La stessa tragedia della dissennata esplosione della Jugoslavia è stata esemplificativa di come la messa in moto di alcune reali contraddizioni, sotto l’incipiente forcing della crisi, può approdare ad esiti sconvolgenti che travalicano anche le intenzioni iniziali dei soggetti in campo.

Una auspicabile e per certi aspetti possibile ripresa di un nuovo movimento operaio – in tutti i meandri della moderna accumulazione flessibile del capitale e nella nuova dimensione produttiva assunta delle aree metropolitane – è il solo antidoto, che da subito e tendenzialmente, può porre un argine ed interrompere queste spinte dissolutrici evitando la crescita speculare del nazionalismo, dello sciovinismo e di ogni retorica patriottarda.

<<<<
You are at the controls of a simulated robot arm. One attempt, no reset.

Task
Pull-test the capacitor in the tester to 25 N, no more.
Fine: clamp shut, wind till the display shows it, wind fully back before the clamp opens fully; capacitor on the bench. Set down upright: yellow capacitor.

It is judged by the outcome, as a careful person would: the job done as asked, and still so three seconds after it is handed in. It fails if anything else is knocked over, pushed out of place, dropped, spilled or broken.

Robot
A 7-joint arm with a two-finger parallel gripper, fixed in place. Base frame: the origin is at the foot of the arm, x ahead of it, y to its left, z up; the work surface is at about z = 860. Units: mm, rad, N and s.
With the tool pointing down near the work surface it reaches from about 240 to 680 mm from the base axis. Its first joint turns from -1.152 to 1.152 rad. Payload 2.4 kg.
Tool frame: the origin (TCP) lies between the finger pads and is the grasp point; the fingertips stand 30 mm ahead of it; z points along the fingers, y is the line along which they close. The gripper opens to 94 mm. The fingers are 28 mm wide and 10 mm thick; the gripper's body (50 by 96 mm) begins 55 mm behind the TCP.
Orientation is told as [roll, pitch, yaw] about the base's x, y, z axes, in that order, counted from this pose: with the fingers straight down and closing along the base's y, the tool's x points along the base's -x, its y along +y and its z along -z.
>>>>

O saremo in grado, nelle dinamiche della crisi e nella inevitabile contraddittorietà del conflitto sociale in ogni sua forma e manifestazione, di dimostrare materialmente, al Nord come al Sud, che le divisioni, le aggregazioni su basi territoriali e la frammentarietà delle normative vigenti sono un vantaggio per il capitale oppure i lavoratori e i ceti popolari saranno sospinti in una spirale di contrapposizioni e di concorrenza reciproca i cui esiti si annunciano rovinosi.

Quando, anche a commento dell’attuale stato di confusione e di estrema debolezza strategica dell’Azienda/Italia, evochiamo l’esperienza (tragica per il proletariato) della ex Jugoslavia o  ricordiamo le divisioni in Belgio e quelle consumatesi nelle altre nazioni lo facciamo senza pensare ad una modellistica fenomenologica che si può ripetere automaticamente e nelle stesse modalità.

Ogni vicenda di quelle citate presenta, comunque, tratti storici e strutturali diversi tra loro e, in ognuna di esse, i comunisti e le organizzazioni del movimento operaio hanno svolto ruoli e funzioni diversificate. Anzi in alcuni contesti la soggettività comunista non ha saputo prevedere  per tempo la allarmante maturità di una materia sociale incandescente ed è stata politicamente marginalizzata e messa fuori combattimento.

Ritornare – quindi – ad un bilancio serio di queste situazioni, ricordare il prezzo pagato in termini di salario, di diritti, di dignità che i lavoratori hanno pagato in quei contesti dove hanno prevalso le spinte nazionalistiche o, parimenti, quelle localistiche non è un vezzo storiografico ma è un utile lavorio per predisporre i coefficienti politici necessari ad una battaglia a tutto campo ben oltre le patinate celebrazioni dei 150 anni della formazione dello stato unitario nazionale d’Italia.